Members of the No to Military Trials campaign called on President Mohamed Morsy on Sunday to release all detainees tried before military tribunals, as a committee formed by the president to investigate the issue begun to meet.
“We have a very bad history with investigative committees,” said journalist and campaign member Rasha Azab in a press conference held at the Journalists Syndicate.
“Nothing has happened from tens of such committees to investigate violations by the military,” she added.
Morsy has formed an investigative committee including representatives from the military judiciary, the military council, legal experts and prominent rights lawyer Ahmed Saif al-Islam Hamad.
The campaign, launched in February last year to end military trials of thousands of civilians, denounced Morsy’s decision to form the committee and urged him to use his executive and legal powers granted by him to pardon all detainees.
At the Sunday press conference, the campaign called on Morsy not to divide the detainees into thugs and political detainees, and to deem free and fair trials as a right for all.
“These victims of such differentiation are the poor, those who could be easily identified as thugs, those who do not have the proper legal and media support to prove their innocence," said activist and campaign member Mona Seif.
“Such division hurts the poor, who are the majority of those tried in front of military courts,” she said.
The latest official numbers released by the military judiciary estimate the numbers of civilians who were subject to military tribunals at 12,000 detainees.
“These estimates are a year old, yet the military judiciary keeps repeating the same number although the trials are continuing,” Seif added.
She argued that the lack of transparency and referring to detainees as thugs are tools used by the ruling military council in its media offensive against the campaign.
The campaign urged the president-elect to issue a formal apology to the detainees after releasing them, in addition to opening an investigation into violations by the military associated with the tribunals.

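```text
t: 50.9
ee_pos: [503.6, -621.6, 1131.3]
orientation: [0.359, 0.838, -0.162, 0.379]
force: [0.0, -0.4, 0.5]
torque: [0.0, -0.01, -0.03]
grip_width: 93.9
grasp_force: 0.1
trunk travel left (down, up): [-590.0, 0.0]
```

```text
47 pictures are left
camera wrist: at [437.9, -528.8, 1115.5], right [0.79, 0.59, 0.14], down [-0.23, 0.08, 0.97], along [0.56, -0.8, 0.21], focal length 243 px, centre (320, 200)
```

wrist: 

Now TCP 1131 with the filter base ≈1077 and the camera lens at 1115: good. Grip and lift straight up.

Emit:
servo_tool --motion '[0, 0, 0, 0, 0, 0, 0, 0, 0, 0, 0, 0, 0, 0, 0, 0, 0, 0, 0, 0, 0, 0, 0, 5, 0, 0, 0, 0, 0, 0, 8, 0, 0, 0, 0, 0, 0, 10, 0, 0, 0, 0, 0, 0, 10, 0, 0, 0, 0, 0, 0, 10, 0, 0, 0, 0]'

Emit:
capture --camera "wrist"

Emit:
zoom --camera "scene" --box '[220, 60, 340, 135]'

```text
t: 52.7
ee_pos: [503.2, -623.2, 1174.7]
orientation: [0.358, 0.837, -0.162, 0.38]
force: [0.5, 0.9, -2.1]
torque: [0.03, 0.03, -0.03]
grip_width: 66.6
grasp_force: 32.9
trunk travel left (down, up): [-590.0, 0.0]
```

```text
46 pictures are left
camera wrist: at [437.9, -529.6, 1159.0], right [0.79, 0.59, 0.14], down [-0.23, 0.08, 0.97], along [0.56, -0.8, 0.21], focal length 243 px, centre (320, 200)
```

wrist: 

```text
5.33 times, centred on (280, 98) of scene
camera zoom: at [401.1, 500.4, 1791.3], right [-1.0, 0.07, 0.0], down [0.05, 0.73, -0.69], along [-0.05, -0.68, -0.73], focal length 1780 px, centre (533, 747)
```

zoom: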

The violations included torture, illegal detention and so-called virginity checks on female protesters.
“The president is obliged, as he ordered the dissolved Parliament to return, to outline the legal framework to end military trials against civilians,” said Ahmed Ragheb, head of the Hisham Mubarak Law Center.
The campaign also called on the president not to give any legal immunity to members of the ruling military council, who they said must held accountable for the violations against civilians.